By the way it might be good to know that I write at night and then post around 9 UTC next morning. Thats when we turn on the satellite phone and download weather forecast, send and receive mail. It is like the good old postman coming to your door at a specific time.
It is strange, we are so used to be showered with information and mails that they become a massconsumation we take for granted.
So after a hard start the weather became much better and today we had a very comfortable day where Salsa just sailed on most on her own. At lunchtime evrybody wanted food, so we fired up the kitchen and started with a simple Pizza. Very popular. For dinner the kids got panncake and the adults a fresh salad with avocados. But tonight Andreas and Ellinor fell back in bad stomack again. It is really hard to know with them if they got a delayed seasickness due to the other sickness. Erika and I never get seasick and we are doing fine now.
A day at sea is about checking the rigg, checking the hull, making food and wash up. Have some school with Erika, change sails and keep an eye on the horizon. We work in 4 hour shifts, one is on and right now the other sleeps as soon as we get off. Trying to catch up with the horrible start that gave almost no sleep at all in the beginning.

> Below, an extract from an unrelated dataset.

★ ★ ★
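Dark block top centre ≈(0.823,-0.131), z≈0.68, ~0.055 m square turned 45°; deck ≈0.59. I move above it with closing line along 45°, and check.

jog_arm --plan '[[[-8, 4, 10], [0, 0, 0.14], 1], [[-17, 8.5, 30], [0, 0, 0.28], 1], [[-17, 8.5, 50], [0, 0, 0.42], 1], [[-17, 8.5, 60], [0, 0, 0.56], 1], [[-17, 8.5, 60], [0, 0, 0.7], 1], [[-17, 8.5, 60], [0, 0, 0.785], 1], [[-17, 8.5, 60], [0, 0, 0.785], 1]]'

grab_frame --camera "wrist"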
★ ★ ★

Some have written and asked about our route, as we started with 12 hours where the boat had to sail with what we had set up we ended up very close to the African coast. A more active crew would probably have jibed 50 nM south of Las Palmas. The reason we started out with the course not following Las Palmas is that there is an accelleration zone along that coast, this means that winds can be the double of the normal wind at sea. That day we had very strong winds and would not take any risks.
As we ended close to the coast of Africa we jibed once to get out of the shallow waters as we commented earlier. We are keeping a course of about 210 degrees but so is Africa, this makes it look like we wont get any further west, but we are, mostly.

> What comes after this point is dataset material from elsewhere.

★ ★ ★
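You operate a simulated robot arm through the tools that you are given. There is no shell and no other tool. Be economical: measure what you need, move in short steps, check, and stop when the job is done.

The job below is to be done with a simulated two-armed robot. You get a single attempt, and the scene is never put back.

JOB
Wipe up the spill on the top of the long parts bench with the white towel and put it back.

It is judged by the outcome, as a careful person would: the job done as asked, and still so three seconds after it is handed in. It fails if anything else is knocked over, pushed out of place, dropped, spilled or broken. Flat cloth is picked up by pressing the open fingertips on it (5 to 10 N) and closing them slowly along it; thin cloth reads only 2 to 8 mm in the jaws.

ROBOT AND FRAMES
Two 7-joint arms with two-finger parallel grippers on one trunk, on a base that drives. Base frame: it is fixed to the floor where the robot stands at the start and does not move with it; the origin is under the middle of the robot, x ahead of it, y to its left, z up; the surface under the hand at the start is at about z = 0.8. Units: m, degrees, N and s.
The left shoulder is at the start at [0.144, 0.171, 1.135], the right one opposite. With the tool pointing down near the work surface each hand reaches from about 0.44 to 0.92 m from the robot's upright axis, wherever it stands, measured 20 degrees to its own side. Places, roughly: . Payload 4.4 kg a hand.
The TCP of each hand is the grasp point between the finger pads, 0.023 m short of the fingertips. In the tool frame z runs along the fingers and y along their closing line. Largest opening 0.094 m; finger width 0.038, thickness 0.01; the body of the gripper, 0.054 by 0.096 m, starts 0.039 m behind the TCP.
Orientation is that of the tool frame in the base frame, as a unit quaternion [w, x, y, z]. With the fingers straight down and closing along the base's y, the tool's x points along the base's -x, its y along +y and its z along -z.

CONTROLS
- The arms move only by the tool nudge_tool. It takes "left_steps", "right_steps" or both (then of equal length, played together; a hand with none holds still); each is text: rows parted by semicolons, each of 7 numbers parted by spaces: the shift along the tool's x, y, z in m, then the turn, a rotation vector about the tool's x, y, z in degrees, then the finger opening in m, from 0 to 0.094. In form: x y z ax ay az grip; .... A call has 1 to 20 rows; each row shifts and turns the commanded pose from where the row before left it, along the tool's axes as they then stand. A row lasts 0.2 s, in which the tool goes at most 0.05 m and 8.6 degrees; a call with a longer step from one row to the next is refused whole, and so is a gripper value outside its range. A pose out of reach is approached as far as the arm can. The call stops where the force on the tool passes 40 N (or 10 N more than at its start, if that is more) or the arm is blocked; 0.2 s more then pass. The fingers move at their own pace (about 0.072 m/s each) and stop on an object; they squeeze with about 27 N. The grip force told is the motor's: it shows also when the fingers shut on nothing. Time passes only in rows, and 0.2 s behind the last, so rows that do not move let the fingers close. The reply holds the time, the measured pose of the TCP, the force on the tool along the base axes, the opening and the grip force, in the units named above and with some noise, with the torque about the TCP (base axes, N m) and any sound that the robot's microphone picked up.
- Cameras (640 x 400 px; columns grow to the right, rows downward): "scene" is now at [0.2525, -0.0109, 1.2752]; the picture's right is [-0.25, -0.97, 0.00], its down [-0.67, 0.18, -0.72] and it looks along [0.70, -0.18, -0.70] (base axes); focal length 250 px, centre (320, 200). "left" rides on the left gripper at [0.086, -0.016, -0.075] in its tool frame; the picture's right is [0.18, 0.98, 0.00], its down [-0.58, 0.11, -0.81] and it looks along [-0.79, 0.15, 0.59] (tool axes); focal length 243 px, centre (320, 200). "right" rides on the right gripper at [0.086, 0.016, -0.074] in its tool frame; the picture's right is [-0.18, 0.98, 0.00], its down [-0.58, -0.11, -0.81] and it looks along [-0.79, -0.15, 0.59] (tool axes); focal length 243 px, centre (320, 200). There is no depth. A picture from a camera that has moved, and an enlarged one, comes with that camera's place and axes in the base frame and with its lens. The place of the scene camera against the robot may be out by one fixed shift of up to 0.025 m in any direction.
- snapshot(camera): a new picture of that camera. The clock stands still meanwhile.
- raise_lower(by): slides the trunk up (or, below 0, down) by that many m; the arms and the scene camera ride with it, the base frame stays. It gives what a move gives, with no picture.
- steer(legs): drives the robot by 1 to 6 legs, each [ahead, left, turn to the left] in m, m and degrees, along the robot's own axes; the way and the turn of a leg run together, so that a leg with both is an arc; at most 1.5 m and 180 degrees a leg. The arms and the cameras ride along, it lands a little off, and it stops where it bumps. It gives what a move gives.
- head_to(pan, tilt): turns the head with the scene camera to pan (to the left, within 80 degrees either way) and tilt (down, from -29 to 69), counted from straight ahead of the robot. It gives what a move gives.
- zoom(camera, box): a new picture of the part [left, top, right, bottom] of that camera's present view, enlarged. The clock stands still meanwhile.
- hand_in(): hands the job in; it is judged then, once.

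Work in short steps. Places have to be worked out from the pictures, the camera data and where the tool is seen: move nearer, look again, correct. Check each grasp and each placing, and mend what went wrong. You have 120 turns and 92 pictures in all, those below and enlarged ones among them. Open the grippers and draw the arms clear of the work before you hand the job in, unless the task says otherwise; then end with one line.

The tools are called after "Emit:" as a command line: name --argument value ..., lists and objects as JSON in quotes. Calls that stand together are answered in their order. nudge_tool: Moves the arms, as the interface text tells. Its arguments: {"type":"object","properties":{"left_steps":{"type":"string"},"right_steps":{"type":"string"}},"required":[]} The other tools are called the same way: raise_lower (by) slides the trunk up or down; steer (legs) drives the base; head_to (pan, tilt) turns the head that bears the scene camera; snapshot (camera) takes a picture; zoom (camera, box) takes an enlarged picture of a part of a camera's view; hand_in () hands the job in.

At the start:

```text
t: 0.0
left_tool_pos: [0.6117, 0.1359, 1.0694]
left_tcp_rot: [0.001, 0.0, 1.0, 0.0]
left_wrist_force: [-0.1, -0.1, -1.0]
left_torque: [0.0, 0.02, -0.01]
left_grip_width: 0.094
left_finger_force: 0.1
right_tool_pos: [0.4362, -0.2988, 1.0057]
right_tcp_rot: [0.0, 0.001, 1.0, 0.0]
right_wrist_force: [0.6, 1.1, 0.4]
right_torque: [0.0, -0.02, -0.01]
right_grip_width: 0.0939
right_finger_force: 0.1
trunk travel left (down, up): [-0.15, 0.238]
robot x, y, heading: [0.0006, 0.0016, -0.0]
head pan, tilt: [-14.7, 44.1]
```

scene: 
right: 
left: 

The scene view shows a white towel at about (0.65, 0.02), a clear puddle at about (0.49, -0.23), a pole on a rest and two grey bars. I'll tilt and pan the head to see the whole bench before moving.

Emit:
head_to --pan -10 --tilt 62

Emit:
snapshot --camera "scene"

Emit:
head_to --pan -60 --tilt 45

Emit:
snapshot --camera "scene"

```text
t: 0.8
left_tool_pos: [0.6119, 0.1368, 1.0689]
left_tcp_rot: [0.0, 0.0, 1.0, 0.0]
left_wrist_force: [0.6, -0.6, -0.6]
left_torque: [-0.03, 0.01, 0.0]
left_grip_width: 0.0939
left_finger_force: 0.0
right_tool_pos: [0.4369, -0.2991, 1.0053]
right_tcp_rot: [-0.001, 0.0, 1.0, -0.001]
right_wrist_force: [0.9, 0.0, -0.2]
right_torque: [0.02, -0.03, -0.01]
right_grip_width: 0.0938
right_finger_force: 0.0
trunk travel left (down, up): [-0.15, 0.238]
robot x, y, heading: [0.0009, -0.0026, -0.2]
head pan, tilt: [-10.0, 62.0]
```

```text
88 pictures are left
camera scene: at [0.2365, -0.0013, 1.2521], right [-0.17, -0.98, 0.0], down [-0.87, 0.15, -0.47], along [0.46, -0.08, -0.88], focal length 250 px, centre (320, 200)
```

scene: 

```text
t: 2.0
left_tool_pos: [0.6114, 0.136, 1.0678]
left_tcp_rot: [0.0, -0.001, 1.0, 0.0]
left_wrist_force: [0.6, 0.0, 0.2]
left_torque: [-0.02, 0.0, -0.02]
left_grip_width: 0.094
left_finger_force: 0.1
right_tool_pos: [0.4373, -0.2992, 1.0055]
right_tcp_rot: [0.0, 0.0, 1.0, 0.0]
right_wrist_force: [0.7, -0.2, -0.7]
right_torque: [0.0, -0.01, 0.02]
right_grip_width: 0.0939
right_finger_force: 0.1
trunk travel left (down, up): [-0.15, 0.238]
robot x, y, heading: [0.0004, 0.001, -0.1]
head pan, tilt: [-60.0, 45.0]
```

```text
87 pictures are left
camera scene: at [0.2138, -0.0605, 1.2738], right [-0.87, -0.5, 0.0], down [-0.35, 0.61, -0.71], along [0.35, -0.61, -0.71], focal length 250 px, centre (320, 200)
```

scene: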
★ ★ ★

With a two handed crew it is important to make it as easy as possible and we have a sail set that gives the boat a steady coast with comfortable movements from the waves. We have the genua on pole as far out as possible and a hard reefed mainsail that is hauled in.
The genua gives speed forward and the main stabilizes the boat in the sea without shadowing the genua to much.
If we would want to move more westward with these winds we had to sheet out the main on the oppsite side and run a "butterfly", but with that set up, the boat starts to roll much more. We might have to do it sooner or later but we choose to avoid it now and that gives us a course that does not takes us to sea. We still have an average speed of 6,3 knots and that is OK with us.
We hope the forecast is right that when we get to 20 degrees and below we should find the tradewinds and can then start out to sea.
St Lucia is still south of us so we should not loose much on this course.
Now I have to check the horizon and plot our course, moon is shining and it is like daylight.